03/11/2013 - 12:01 am

Por sus canciones corren sin prejuicio caudalosos ríos de lágrimas y alcohol en paisajes campiranos, alejados del bullicio de la falsa sociedad, donde crece el desencanto, la desilusión, el rencor negociable, el deseo de venganza, y brotan, orgullosas, las hermosas mujeres ingratas que, hasta eso, les aparece la compasión para aceptar el último brindis de un bohemio por una reina. Y los mariachis callan.

Ahí se dan caballos infatigables, que van desde Guadalajara hasta Ensenada, perros nobles que vengan al amo, palomas por las que hay que brindar por el día en que llegaron a nuestra vida, cocuyos que iluminan el amor, cantineros que todo lo saben, y hasta piedras consejeras. Un mundo raro con caminos de penas sembrados, dependiente de la mano de Dios, porque solamente ella podrá separarnos, con un cielo rojo en el que crece el árbol de la esperanza, y se aplican las leyes del querer, con todo y el agobiante cansancio de rogar, y una copa que cae de una mano sin fuerza. Donde el dinero maldito de nada vale y se ve a un jinete buscar la muerte, con el alma destrozada, porque la quería más que a su vida y la perdió para siempre.

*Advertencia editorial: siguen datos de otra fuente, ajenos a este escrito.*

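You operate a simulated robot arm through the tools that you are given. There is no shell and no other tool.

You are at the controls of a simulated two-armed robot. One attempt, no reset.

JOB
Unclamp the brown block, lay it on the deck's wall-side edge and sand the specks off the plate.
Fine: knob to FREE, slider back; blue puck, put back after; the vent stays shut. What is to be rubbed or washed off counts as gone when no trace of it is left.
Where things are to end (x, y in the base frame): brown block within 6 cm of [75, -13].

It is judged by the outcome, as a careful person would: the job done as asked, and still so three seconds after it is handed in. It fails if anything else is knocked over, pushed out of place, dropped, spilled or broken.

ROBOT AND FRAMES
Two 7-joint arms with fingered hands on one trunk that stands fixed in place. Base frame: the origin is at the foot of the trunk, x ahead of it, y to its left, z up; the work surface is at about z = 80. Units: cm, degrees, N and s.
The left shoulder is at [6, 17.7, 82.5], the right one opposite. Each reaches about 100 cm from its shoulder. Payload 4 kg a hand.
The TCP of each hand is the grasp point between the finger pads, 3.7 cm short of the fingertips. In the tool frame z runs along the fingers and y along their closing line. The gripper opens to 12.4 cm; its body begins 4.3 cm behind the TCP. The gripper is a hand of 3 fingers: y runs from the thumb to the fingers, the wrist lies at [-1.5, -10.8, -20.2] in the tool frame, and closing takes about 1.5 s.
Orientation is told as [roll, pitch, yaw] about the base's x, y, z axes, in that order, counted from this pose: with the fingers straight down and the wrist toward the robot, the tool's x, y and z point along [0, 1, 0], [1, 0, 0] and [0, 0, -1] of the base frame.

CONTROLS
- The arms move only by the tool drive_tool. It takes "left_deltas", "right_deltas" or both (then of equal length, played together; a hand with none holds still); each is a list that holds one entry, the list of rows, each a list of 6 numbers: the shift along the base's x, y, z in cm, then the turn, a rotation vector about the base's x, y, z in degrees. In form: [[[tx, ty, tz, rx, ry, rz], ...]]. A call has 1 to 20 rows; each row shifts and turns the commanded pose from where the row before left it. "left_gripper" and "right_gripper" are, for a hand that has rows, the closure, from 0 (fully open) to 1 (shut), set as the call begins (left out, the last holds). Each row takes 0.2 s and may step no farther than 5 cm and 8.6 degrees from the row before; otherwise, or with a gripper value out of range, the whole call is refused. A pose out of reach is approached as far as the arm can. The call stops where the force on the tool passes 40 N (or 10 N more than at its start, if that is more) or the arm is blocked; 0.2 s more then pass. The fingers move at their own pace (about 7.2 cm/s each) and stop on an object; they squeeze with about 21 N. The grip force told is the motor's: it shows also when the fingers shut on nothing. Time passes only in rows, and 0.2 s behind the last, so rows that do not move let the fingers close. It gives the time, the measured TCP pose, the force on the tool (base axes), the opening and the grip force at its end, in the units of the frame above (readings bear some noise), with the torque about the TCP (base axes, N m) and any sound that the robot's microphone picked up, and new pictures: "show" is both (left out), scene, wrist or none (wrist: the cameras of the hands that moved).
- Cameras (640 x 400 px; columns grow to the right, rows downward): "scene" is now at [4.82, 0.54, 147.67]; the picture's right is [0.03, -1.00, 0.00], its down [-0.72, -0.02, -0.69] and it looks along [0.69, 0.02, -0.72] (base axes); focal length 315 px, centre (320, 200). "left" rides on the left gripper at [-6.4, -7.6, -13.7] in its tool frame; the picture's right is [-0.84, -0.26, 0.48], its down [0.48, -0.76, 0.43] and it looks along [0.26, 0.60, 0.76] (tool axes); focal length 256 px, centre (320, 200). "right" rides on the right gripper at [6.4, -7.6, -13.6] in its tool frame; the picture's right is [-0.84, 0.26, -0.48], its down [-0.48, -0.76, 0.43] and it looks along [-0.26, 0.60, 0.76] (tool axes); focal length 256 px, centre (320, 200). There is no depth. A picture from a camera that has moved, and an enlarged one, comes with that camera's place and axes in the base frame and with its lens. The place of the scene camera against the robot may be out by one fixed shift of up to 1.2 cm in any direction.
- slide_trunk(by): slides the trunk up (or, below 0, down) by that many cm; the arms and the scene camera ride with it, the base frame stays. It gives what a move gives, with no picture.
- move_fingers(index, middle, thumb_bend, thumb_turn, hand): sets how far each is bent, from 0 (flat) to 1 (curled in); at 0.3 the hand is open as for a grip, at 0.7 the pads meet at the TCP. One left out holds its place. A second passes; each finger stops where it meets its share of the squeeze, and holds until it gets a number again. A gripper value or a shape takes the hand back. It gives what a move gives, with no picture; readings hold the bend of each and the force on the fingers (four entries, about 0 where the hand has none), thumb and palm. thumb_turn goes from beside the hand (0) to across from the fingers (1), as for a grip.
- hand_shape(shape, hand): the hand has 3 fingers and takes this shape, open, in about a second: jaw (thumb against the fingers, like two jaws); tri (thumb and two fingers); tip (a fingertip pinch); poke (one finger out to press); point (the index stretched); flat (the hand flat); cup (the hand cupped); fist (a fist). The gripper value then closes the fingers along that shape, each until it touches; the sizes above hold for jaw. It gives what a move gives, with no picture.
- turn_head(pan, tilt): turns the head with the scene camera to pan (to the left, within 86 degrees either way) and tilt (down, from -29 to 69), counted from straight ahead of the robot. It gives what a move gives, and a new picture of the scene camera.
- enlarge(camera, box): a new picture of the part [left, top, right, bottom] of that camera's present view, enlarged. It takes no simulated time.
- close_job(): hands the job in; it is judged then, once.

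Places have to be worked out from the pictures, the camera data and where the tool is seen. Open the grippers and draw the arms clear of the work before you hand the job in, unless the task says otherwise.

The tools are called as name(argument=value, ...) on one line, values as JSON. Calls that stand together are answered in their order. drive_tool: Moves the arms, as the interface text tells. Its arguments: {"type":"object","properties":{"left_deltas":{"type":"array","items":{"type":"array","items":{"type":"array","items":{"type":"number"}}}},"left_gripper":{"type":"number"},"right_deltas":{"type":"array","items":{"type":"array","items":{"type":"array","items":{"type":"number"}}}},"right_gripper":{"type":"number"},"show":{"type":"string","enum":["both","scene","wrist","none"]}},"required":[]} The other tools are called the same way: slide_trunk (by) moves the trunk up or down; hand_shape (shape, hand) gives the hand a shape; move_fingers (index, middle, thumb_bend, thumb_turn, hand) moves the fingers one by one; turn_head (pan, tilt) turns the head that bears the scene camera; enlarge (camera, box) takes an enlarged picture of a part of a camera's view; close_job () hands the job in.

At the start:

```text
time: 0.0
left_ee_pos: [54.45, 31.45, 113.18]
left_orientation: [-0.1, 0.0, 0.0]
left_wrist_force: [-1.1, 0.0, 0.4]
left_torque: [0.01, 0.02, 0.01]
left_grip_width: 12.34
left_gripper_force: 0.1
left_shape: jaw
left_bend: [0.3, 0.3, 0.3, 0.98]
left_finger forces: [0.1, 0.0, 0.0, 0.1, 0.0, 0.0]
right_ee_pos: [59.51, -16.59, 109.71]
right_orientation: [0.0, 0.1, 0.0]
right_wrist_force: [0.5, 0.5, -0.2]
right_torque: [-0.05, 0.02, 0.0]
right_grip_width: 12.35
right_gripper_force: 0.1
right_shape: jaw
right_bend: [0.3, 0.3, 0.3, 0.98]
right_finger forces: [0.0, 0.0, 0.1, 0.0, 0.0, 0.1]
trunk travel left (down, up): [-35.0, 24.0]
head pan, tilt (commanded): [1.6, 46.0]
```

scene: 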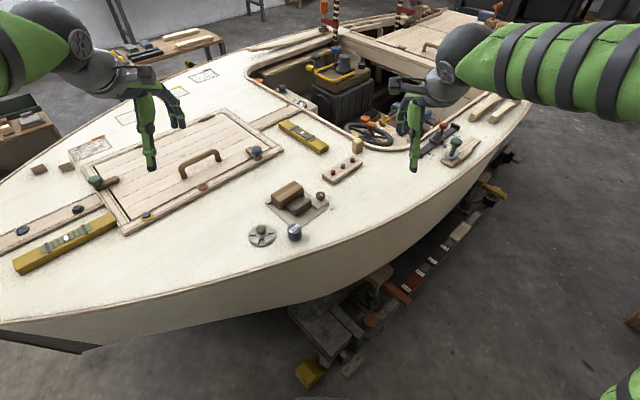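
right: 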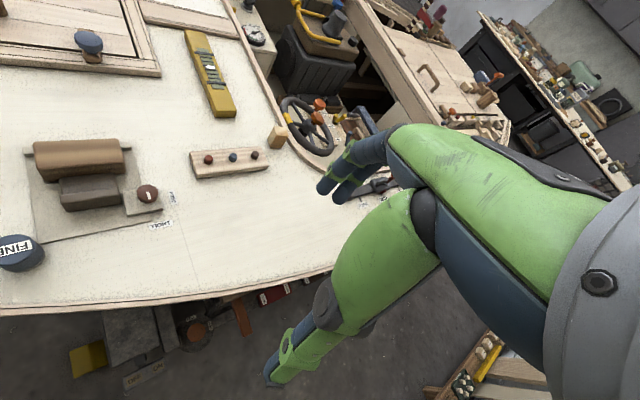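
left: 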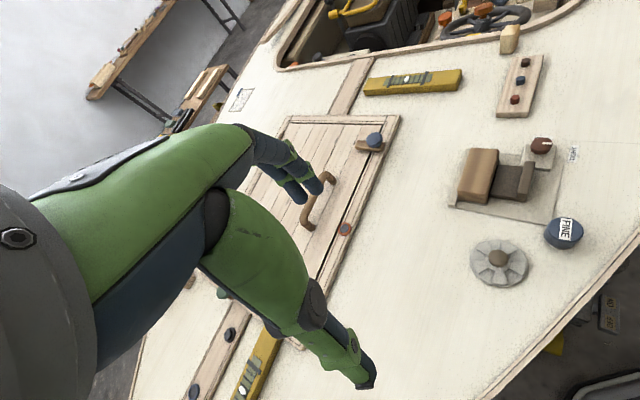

Es el territorio de Gilberto el Valiente, la Lupe, don Julián; de José Manuel el Borrego Jiménez, de la Prieta Marcelina, del Siete Mares, que no tenía tatuajes, ni loro que hablara en francés; del traidor del Coyote, que se hizo bandido y cruel aunque fue a la escuela y cometió el error de enamorarse de María Elena, por eso le pintaron un cuatro. También del hijo del herrero Pedro, que no sabía escribir su nombre, ni leer los letreros. Ahí habitaba el borracho que pidió cinco tequilas y murió con el cantinero en un drama de cantina. María la bandida se sentía a sus anchas en ese paisaje, con esos labios rojos en los que había una mentira.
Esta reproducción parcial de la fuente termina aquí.